« De toutes les politiques qui signalent la continuité avec le temps des colonies, celles de la nature sont au premier rang. » Cette affirmation de Guillaume Blanc n’est pas exagérée : en Afrique, la protection de la nature repose sur des représentations coloniales. 1/25
En effet, l'Afrique apparaît comme un espace que les hommes n'ont pas su s'approprier suffisamment ; un Éden fait de savanes, de déserts et de forêts, dont le souverain serait le lion régnant sur la faune sauvage. C’est l’Afrique de Walt Disney et de National Geographic. 2/25
Mais cette représentation est aussi celle des institutions internationales. La liste du patrimoine mondial de l’Unesco en offre une illustration : la moitié du patrimoine culturel se situe en Europe, le quart du patrimoine naturel se trouve en Afrique. 3/25
« Il y aurait le génie de la culture chez les uns, et la beauté de la nature chez les autres », commente Guillaume Blanc.

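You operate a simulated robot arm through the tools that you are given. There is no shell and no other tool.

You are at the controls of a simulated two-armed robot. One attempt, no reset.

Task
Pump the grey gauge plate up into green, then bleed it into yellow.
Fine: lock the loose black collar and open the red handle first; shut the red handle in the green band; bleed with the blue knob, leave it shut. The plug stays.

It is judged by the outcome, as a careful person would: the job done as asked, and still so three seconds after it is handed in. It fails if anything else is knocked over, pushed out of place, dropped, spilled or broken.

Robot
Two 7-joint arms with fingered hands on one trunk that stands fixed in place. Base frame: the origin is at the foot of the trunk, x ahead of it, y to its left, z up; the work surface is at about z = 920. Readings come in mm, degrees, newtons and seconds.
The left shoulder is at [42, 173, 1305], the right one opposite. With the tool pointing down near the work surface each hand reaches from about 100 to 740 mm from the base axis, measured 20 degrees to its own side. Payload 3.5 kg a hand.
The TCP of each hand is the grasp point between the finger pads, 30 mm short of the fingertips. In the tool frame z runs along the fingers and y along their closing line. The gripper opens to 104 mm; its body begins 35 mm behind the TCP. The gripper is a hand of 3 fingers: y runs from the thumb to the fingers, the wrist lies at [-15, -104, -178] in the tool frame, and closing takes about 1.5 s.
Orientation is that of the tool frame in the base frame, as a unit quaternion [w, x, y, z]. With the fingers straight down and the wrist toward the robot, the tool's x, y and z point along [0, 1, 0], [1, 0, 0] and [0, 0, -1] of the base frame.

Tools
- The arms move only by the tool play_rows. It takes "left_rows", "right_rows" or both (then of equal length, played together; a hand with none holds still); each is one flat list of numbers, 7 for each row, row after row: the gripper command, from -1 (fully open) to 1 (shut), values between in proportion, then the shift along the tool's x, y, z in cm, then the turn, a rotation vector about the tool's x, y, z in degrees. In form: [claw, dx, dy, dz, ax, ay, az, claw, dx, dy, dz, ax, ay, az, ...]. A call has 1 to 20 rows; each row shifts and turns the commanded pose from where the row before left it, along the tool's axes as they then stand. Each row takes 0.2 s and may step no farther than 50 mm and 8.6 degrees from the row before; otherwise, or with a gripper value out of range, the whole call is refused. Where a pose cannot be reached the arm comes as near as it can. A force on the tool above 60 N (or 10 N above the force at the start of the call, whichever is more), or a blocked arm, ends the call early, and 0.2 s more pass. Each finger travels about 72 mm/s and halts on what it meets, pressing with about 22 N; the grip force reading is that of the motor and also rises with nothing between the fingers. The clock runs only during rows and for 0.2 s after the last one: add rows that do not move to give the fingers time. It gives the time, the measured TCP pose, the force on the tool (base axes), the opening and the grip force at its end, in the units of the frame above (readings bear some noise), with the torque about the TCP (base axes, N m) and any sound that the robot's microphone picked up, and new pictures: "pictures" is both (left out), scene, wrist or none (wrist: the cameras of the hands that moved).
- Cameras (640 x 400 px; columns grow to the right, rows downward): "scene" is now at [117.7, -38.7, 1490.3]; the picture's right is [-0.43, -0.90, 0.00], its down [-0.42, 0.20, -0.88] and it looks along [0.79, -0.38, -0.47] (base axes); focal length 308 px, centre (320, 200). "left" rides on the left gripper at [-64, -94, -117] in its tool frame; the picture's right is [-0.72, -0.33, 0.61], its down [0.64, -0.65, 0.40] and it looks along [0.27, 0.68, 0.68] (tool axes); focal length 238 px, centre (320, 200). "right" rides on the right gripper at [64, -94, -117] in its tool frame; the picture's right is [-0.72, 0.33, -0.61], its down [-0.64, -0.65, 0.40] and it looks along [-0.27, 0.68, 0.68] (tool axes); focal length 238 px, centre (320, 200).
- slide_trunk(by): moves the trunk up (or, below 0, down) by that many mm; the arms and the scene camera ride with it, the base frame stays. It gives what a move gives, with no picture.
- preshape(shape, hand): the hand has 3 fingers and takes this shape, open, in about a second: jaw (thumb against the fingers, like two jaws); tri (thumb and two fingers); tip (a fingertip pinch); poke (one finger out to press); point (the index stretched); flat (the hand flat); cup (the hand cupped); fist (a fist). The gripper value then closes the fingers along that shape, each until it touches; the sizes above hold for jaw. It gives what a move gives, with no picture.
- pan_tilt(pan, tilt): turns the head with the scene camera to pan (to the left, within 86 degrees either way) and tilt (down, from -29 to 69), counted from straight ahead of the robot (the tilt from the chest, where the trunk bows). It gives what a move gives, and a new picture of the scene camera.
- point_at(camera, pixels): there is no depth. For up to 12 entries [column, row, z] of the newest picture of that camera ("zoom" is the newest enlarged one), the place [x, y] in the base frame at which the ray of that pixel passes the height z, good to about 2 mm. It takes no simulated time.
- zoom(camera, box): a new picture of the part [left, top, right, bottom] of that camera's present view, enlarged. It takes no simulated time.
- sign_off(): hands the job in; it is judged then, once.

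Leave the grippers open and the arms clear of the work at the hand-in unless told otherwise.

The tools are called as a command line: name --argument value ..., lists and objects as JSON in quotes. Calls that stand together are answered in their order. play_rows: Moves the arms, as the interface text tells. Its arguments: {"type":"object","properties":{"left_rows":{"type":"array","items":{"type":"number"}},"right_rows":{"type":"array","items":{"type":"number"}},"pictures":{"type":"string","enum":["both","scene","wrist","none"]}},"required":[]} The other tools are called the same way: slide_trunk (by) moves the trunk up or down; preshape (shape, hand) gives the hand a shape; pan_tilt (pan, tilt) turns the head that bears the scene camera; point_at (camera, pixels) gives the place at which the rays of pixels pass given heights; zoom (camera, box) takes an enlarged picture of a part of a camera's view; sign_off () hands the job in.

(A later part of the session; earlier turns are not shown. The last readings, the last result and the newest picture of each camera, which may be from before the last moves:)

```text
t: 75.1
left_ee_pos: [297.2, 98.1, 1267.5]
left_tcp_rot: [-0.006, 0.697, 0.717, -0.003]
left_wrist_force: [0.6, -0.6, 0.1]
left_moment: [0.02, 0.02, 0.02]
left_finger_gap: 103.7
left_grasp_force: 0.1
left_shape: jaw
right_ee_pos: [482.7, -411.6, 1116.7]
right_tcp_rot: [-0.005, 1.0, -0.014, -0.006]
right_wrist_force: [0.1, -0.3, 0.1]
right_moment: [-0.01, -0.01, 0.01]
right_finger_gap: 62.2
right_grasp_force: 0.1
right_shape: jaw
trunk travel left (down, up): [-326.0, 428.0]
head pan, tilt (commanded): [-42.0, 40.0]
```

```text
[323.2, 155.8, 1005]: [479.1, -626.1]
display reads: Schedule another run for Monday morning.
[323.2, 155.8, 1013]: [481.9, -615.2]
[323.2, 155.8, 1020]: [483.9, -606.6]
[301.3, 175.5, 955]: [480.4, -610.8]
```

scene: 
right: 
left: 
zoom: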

Et quand on se rappelle qu'il existe des Africains, c'est pour se les figurer comme une menace écologique. 4/25
Par la chasse, la déforestation ou l’agriculture, « l’Africain » dégraderait inévitablement son environnement. Par ailleurs, sa démographie jugée exubérante serait la cause de l'érosion des sols et des ressources, et donc de la misère dans laquelle il se trouverait. 5/25
Cette image de « l’Africain » est un produit de la colonisation. Dès la fin du XIXe siècle, les naturalistes et forestiers occidentaux affirment que la nature africaine est en danger : l’agropastoralisme aurait gravement desséché les sols et déforesté le continent. 6/25
Cette idée repose par des enquêtes biaisées. Par exemple, dans « The Rape of the Earth », écrit en 1939 par Graham Jacks et Robert Whyte, la « preuve » de la dégradation du continent n’est apportée que par une recherche menée en 1919 dans une région de l’Afrique du Sud. 7/25
En fait, c'est la colonisation qui engendre un « choc écologique » : entre 1888 et 1892, l’importation de bovins européens touchés par la peste, provoque des épizooties et des épidémies ; pendant des décennies, les Occidentaux chassent sans souci pour la conservation … 8/25
En outre, la colonisation engendre une déforestation sans précédent : en quelques décennies, des dizaines de millions d’hectares de forêts sont convertis en terres de culture. Malgré tout, pour les experts de l’époque, la nature africaine doit être protégée des Africains. 9/25
Des parcs nationaux sont donc créés. Le premier est le parc Albert (aujourd’hui le parc Virunga), inauguré au Congo en 1925. L’année suivante, le parc Kruger voit le jour en Afrique du Sud. Ces sanctuaires sont souvent d’anciennes réserves de chasse. 10/25
Le fait est que la « mise en parc » de l’Afrique a notamment été voulue par d’anciens chasseurs, des « bouchers repentis » comme on les appelle déjà. Leur objectif est de réguler la prédation et de préserver la faune de la cruauté des Africains. 11/25
En 1928, une étape est franchie avec la création de l’Office international de documentation et de corrélation pour la protection de la nature. Cinq ans plus tard, les puissances coloniales adoptent officiellement un « régime spécial pour la conservation ». 12/25
Ce régime doit être appliqué dans les parcs : « la chasse, l’abattage ou la capture de la faune, et la récolte ou la destruction de la flore seront limités ou interdits ». Les habitants sont sommés de quitter leurs territoires, mais les safaris restent autorisés. 13/25
« La décolonisation n'entraîne aucun changement de paradigme ». Dès les années 1960, les administrateurs coloniaux se reconvertissent en experts internationaux. Ils intègrent alors des institutions reconnues comme légitimes, mais dont les racines sont impériales. 14/25
Par exemple, l'Union Internationale pour la Conservation de la Nature (UICN), fondée en 1948 n’est que le nouveau nom de l’Office international de documentation et de corrélation pour la protection de la nature. Quant au « régime spécial », il devient le « projet spécial ». 15/25
Il s’agit toujours de bannir les habitants des espaces qu’ils mettraient en danger. Et pour défendre ce projet, les experts de l’environnement relayent encore des mythes qu’ils présentent comme scientifiques.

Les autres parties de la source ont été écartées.